Vertoq
Calorie Calculator
Enter your details and pick a goal to see your daily calorie target.
How many calories should you eat?
This calculator builds directly on your TDEE (Total Daily Energy Expenditure) and doesn't use a new formula of its own. It runs the same Mifflin-St Jeor-based calculation, adjusts it for your activity level, then adds or subtracts calories based on the goal you pick below: losing weight, gaining weight, or staying the same.
The 7,700 kcal rule of thumb
A commonly cited rule of thumb treats roughly 7,700 kcal as equal to about 1 kg of body fat, so a daily deficit of 500 kcal works out to roughly 0.5 kg of weight loss a week. It's a useful planning number, not a precise law: real weight change isn't perfectly linear, day-to-day shifts are often water weight rather than fat, and metabolism tends to adapt somewhat as weight changes, so results usually slow down over time even at a steady deficit.
Deficit and surplus ranges
The calculator above uses fixed adjustments, but a realistic range looks like this:
| Goal | Daily adjustment |
|---|---|
| Mild deficit | -250 to -500 kcal/day |
| Aggressive deficit | -500 to -1,000 kcal/day |
| Lean bulk | +250 to +500 kcal/day |
Aggressive deficits lose weight faster on paper, but they're harder to sustain and more likely to cost muscle along with fat. A mild deficit is usually the more durable choice.
When to be careful
Very low intakes aren't something to reach for without guidance. As a general rule, going below roughly 1,200 kcal a day for women or 1,500 kcal a day for men isn't recommended without medical supervision. This isn't medical advice, just a widely cited floor worth knowing before cutting calories aggressively.
Limitations
This number is only as accurate as the TDEE it's built on, and TDEE itself is an estimate with a real-world margin of error. It also doesn't account for individual differences in how bodies respond to a deficit or surplus, water retention, or changes in activity level over time. Treat it as a starting point and adjust based on how your weight actually trends over a few weeks.

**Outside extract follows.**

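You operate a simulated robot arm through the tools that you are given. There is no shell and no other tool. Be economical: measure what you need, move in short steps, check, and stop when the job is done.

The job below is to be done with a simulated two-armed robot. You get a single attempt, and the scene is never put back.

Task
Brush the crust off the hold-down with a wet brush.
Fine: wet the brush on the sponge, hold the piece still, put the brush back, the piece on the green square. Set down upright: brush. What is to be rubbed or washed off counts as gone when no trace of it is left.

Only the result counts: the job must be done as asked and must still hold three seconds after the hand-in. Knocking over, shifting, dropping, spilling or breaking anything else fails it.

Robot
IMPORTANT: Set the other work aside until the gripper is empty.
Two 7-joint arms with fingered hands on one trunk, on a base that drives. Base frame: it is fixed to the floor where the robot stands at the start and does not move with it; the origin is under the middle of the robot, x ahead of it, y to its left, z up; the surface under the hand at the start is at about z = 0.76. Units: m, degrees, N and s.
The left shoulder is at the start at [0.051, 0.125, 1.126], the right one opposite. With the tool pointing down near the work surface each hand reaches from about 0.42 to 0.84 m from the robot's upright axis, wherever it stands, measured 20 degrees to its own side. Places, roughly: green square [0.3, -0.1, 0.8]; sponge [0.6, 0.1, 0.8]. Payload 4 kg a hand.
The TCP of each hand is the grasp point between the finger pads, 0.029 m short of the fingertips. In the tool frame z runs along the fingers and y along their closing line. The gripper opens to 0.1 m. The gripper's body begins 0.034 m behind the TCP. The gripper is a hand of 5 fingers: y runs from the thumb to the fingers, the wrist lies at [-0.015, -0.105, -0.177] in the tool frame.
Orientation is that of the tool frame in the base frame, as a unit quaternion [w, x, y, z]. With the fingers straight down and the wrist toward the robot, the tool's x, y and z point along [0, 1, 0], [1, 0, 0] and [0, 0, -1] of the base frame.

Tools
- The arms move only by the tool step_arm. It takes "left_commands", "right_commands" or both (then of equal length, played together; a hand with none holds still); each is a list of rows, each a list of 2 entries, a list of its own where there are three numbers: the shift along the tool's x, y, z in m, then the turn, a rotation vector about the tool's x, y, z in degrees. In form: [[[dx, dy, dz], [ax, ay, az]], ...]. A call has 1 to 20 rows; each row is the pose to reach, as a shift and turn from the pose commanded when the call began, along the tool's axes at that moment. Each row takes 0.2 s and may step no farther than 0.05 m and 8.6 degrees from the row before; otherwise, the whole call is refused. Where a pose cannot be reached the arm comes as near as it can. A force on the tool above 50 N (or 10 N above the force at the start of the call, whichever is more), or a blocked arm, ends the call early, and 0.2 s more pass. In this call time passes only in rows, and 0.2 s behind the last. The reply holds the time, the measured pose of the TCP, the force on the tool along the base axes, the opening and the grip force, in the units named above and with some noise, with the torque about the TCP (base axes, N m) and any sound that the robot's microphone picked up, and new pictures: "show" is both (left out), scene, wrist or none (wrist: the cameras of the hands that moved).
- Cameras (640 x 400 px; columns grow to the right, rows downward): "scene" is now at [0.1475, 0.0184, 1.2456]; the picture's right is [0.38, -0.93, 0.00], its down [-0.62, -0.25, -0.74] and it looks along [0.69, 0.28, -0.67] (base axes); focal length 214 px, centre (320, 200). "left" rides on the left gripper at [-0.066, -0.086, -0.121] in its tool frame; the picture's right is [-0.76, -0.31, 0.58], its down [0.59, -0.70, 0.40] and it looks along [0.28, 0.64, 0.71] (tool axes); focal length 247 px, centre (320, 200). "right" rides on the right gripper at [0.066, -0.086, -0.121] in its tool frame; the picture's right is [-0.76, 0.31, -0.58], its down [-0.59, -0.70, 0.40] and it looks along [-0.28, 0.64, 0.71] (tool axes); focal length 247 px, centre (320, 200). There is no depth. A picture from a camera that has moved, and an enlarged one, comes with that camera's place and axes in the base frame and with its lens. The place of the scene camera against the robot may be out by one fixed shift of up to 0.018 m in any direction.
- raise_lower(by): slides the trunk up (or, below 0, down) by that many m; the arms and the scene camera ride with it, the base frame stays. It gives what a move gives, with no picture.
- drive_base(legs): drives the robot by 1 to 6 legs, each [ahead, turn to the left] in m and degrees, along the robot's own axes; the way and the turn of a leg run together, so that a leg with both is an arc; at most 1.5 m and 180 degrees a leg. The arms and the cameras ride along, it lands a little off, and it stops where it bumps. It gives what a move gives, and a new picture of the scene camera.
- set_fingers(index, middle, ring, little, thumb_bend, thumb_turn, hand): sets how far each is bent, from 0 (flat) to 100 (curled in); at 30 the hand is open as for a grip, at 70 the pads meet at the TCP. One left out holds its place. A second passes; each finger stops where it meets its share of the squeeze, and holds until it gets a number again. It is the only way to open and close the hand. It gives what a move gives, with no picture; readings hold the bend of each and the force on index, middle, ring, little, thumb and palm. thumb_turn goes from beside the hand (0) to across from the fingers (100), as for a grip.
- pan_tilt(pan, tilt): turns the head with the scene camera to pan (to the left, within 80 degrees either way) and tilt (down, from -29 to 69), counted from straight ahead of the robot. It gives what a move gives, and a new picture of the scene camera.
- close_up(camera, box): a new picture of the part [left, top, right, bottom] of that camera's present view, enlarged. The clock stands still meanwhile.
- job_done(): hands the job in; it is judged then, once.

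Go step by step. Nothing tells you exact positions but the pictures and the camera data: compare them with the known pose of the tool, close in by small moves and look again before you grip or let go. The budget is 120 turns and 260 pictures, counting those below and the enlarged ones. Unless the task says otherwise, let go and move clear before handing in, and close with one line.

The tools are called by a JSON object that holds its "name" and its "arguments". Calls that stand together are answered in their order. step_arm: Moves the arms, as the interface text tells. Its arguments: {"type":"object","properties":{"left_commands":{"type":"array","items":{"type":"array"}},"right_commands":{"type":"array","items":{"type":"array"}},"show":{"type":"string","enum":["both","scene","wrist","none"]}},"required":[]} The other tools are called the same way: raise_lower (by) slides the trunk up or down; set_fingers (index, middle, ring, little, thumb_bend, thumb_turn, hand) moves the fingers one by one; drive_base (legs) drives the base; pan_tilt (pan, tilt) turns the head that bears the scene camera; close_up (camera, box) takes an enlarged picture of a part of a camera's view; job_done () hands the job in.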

Frequently asked questions
Why does this need my TDEE first?
Because a calorie target only makes sense relative to a baseline. Without knowing roughly how many calories you burn in a day, a number like 1,800 kcal could be a deficit for one person and a surplus for another.
Which goal should I pick if I'm not sure?
Start with maintain or mild deficit. Aggressive deficit works faster on paper, but it's harder to sustain and more likely to cost muscle along with fat, so it fits a short, deliberate push better than an ongoing plan.
Is 1 kg really equal to exactly 7,700 kcal?
Not exactly. It's a rough average used for planning rather than a precise conversion, and real fat loss varies somewhat between people depending on body composition, so treat any projection from it as an estimate, not a guarantee.